At one of the Conference sessions there was a recognition ritual for Sevenoaks leaders. Of course I was included, being the treasurer, chairman of the finance committee, chairman of the Pathwork Council that runs our school, and a member of both the Board and the Executive Committee. But after this recognition ritual one of the leaders from Mexico whom I had gotten to know during the conference commented how it didn’t seem to her that I was comfortable in these leadership roles, as if I was serving in ways that were outside my element and with people who were quite different from me in personality and disposition. In reflection her comments were helpful – here from the outside someone, as Pat had done several weeks ago, saw the “oddness” of my role in leadership.

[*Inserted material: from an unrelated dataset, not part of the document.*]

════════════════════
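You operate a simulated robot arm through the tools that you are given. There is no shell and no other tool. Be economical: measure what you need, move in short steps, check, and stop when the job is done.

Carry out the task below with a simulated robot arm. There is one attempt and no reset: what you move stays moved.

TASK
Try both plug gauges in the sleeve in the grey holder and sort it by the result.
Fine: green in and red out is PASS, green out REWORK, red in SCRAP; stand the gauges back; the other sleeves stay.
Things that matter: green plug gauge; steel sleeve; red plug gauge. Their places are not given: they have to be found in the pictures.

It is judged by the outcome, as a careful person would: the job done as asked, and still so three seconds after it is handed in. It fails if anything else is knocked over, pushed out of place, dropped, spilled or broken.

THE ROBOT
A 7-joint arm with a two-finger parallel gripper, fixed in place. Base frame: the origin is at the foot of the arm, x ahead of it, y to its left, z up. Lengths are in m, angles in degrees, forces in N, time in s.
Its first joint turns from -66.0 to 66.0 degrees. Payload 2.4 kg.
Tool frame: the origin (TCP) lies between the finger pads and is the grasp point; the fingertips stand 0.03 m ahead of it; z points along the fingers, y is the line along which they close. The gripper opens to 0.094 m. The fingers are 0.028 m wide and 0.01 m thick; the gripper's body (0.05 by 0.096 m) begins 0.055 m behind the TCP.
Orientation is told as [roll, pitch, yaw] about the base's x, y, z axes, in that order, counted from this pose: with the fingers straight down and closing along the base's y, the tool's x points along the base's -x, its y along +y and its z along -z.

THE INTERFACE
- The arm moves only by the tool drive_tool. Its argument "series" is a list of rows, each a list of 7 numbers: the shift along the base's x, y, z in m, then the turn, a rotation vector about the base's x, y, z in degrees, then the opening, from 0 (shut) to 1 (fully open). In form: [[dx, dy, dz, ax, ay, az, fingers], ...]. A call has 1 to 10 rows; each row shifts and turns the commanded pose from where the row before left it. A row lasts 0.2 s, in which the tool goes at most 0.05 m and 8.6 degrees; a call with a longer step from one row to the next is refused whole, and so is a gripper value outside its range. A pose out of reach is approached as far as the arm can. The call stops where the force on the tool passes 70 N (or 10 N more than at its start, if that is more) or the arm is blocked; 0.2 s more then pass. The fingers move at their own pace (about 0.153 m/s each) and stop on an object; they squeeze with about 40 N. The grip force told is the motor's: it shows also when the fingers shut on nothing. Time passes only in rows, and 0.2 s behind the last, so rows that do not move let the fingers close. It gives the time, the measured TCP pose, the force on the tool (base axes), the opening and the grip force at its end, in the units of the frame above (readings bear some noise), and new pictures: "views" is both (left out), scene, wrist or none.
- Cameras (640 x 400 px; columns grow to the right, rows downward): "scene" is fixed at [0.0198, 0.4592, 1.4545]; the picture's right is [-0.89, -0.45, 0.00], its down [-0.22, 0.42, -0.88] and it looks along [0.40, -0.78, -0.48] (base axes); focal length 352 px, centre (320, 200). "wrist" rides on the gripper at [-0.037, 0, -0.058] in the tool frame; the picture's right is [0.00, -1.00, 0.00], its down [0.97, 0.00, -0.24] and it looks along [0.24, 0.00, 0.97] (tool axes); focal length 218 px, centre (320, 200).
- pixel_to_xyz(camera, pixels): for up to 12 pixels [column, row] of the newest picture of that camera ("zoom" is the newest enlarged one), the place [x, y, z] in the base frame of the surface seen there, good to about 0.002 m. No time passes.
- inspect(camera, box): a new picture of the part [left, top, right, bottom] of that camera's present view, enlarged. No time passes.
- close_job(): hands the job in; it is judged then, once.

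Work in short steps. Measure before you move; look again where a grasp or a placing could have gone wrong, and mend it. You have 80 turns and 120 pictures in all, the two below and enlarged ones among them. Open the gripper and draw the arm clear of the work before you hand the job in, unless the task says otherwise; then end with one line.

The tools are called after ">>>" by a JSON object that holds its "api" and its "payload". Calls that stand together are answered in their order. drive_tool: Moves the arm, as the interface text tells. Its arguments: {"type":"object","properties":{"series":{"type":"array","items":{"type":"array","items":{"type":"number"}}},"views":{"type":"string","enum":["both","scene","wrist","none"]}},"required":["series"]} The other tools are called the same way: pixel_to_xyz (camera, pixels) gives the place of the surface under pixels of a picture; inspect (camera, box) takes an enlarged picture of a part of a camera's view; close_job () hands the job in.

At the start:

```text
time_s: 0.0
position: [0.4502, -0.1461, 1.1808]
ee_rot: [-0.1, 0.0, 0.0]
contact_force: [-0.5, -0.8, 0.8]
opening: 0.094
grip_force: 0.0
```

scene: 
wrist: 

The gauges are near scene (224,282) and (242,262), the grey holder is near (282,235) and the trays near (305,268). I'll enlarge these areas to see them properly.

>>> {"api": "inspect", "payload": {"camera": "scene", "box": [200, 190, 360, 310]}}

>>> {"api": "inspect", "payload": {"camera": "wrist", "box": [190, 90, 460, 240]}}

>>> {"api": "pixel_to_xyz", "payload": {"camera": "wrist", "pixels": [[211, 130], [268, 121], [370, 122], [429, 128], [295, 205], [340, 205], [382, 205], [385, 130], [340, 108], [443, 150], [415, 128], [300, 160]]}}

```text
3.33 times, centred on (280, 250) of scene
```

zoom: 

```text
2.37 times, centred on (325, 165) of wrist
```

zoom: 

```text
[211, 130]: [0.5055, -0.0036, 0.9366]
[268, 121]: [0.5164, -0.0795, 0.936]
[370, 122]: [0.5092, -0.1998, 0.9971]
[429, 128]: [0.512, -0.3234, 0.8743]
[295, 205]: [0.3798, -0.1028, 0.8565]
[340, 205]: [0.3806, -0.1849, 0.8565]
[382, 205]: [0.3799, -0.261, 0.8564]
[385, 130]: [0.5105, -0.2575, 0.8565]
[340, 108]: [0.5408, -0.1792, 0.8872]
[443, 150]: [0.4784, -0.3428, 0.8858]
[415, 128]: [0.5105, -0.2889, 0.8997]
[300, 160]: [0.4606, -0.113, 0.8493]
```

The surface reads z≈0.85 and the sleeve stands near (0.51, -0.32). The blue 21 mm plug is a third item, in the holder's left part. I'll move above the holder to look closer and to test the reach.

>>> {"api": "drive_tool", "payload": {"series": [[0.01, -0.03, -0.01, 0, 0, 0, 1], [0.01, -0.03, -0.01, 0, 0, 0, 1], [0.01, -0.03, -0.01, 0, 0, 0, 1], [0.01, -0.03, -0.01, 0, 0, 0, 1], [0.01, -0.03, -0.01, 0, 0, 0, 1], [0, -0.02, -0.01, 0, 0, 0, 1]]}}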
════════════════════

But this was not the end. I accepted that I did not “belong” with these other leaders. Once this was accepted and was no big deal to me it seemed, another movement happened almost immediately. While I do not belong on a personality level I realized that I very much belong on a deeper level, the level beyond personality, perhaps tapping into the Oneness of All that Is. Wow! Is this possible?
The conversation yesterday described at the beginning of this writing ended with my sharing my experience of letting go of not belonging at the personality level only to find that I very much belong at a deeper level. “Oh I so get that, Gary. As I say my ‘Goodbyes’ to my friends I am sensing my connection from a very deep place. Some of these friends’ personalities do not fit me, even trigger me sometimes, but beneath this personality level there is a profound sense of belonging coming from this Oneness. I wish for you, my friend, that you continue to grow in this ever deepening sense of Holy Belonging.” How wise were her words. How loving. How beautiful.
So in many ways as I come to the end of my 70th year I am just beginning a new era of personal and spiritual growth. From here, though I could die tomorrow, I do not feel “old” but rather in a process of rebirth. And maybe death will simply be a continuation of this rebirthing process. Perhaps. We’ll see. In any case the feeling is one of profound Peace, Joy and Gratitude. Hallelujah!